Yahya Fuad mengatakan, praktek semacam ini sudah belangsung lama. Di tahun anggaran 2016 saat masih belum menjadi Bupati, misalnya, Yahya pernah menarik anggaran dari pusat melalui Anggota DPR RI Taufik R Abdullah.
Sementara, di Purbalingga menurut kesaksian Tasdi, wilayahya tak mendapat DAK di tahun 2016 karena tak ada soal pengurusan ke pusat. Sebaliknya di tahun 2017, dengan perantara Taufik Kurniawan, DAK turun senilai Rp 48 miliar dari yang dijanjikan 50-100 miliar. "Urusan feenya agar seret jadi turunnya cuma segitu," kata Tasdi.
Pengakuan serupa juga diungkapkan Khayub M Lutfi. Tanpa fee, sebagai pengusaha dia tak bisa mendapatkan proyek.
Taufik Kurniawan mengaku keberatan dengan keterangan para saksi. Menurutnya, dia tak pernah meminta fee 5 persen seperti yang disebutkan. Lagi pula, sebagai Wakil Ketua DPR RI, soal penganggaran mereka hanya menerima dari eksekutif dalam hal ini Kementerian Keuangan.
Sidang bakal kembali dilanjutkan pada 2 April 2019 dengan agenda pemeriksaan saksi dari JPU.
Taufik Kurniawan menjadi terdakwa KPK dalam dugaan suap pengurusan Dana Alokasi Khusus (DAK) terjadi di Kabupaten Kebumen pada tahun anggaran APBD P 2016. Jaksa juga menyebut, kasus Taufik tak hanya terjadi di Kebumen, namun juga di Kabupaten Purbalingga.
Total uang suap yang diterima Taufik adalah Rp 4,85 miliar, berasal dari Bupati Kebumen, Mohammad Yahya Fuad sebesar Rp 3,65 miliar dan dari Bupati Purbalingga, Tasdi sebesar Rp 1,2 miliar.
Atas perbuatan tersebut, Terdakwa Taufik dijerat Pasal 12 huruf aUndang-Undang Nomor 31 Tahun 1999 tentang Pemberantasan Tindak Pidana Korupsi sebagaimana telah diubah dengan Undang-Undang Nomor 20 Tahun 2001 tentang Perubahan Atas Undang-Undang Nomor 31 Tahun 1999 tentang Pemberantasan Tindak Pidana Korupsijo.

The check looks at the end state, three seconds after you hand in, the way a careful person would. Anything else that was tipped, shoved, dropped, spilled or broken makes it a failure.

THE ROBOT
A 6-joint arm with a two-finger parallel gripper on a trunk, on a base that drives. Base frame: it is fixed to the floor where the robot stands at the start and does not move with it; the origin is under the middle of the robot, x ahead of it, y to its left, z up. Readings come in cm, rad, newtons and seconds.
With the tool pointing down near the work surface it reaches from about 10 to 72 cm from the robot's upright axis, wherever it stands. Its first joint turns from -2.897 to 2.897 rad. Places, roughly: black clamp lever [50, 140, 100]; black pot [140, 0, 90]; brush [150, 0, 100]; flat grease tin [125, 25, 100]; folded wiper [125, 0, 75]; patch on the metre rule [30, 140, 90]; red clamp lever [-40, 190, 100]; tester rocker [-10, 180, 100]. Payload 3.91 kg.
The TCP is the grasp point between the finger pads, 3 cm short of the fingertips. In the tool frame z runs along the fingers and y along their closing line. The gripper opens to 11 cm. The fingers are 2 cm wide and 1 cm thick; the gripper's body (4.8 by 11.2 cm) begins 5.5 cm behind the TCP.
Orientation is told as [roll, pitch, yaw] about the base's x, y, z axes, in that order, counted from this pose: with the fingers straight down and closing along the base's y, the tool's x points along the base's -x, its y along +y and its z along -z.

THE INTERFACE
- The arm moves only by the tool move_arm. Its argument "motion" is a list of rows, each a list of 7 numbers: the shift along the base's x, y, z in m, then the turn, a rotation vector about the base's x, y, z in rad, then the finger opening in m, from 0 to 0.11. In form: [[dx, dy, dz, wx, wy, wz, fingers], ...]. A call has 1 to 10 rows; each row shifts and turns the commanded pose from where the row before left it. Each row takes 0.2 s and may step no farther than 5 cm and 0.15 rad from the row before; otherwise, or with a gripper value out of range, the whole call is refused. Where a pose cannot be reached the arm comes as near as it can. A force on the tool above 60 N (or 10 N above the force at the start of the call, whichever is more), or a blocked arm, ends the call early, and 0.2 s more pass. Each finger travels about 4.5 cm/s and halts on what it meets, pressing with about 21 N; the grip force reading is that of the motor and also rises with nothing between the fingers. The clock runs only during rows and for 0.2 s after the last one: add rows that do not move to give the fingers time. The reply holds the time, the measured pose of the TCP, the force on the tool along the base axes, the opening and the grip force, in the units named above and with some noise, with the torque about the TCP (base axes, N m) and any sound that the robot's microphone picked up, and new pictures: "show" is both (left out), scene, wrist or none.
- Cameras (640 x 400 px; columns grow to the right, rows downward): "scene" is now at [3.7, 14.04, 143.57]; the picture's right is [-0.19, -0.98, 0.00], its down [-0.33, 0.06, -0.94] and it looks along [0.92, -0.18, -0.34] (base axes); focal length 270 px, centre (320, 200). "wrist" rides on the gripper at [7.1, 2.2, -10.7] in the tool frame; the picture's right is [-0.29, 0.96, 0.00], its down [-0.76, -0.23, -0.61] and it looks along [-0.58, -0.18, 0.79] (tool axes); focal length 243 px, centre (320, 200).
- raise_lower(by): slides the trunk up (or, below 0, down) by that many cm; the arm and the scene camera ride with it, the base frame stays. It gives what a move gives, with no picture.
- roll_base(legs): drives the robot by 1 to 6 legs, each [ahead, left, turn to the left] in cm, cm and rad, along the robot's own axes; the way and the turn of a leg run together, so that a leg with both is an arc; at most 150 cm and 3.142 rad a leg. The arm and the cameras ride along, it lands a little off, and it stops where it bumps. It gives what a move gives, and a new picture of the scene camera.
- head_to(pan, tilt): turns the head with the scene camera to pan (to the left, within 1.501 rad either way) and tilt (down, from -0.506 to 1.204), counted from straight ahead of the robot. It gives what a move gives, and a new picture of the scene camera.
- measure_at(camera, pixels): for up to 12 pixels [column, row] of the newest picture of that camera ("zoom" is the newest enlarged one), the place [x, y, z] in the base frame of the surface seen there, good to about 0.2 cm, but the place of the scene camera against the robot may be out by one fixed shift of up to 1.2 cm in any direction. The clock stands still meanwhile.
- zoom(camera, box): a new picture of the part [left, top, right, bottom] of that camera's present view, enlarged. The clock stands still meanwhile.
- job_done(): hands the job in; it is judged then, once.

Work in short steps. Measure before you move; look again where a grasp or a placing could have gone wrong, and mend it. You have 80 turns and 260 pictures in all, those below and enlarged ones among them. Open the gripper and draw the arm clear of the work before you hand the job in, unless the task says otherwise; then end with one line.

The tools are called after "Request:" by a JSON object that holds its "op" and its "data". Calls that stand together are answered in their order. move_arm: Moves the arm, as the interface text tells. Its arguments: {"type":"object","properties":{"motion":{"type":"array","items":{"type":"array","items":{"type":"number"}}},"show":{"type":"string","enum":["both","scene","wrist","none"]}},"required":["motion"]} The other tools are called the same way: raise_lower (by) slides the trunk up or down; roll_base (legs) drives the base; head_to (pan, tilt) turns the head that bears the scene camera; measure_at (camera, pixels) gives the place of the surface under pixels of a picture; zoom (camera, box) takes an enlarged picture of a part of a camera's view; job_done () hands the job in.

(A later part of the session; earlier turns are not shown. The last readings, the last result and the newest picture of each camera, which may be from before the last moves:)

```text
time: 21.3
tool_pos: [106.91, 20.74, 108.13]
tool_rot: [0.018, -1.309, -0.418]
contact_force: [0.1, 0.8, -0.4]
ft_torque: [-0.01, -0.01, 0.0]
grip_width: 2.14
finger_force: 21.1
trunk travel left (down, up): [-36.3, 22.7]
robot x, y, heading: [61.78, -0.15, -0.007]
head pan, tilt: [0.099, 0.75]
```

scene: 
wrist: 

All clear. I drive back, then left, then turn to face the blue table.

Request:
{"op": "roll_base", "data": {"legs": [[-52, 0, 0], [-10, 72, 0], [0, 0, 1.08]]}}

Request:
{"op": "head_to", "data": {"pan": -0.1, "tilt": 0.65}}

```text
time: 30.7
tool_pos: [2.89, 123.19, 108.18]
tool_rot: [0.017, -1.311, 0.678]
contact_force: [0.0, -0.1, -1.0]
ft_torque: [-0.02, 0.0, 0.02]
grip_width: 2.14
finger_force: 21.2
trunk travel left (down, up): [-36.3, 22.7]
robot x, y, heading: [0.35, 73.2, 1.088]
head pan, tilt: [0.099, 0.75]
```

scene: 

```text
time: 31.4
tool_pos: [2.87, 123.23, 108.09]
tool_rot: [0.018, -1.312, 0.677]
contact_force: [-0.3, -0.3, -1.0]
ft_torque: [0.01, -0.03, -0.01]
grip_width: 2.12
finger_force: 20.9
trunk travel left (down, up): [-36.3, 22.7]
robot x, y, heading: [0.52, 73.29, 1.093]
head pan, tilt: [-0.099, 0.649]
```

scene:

Pasal 65 Ayat (1) KUHP Jo Pasal 55 ayat (1) ke-1KUHP.
Kemudian kedua, Pasal 11 Undang-Undang Nomor 31 Tahun 1999 tentang Pemberantasan Tindak Pidana Korupsi sebagaimana telah diubah dengan Undang-Undang Nomor 20 Tahun 2001 tentang Perubahan Atas Undang-Undang Nomor 31 Tahun 1999 tentang Pemberantasan Tindak Pidana Korupsijo. Pasal 65 Ayat (1) KUHP Jo Pasal 55 ayat (1) ke-1 KUHP. (jks/cah)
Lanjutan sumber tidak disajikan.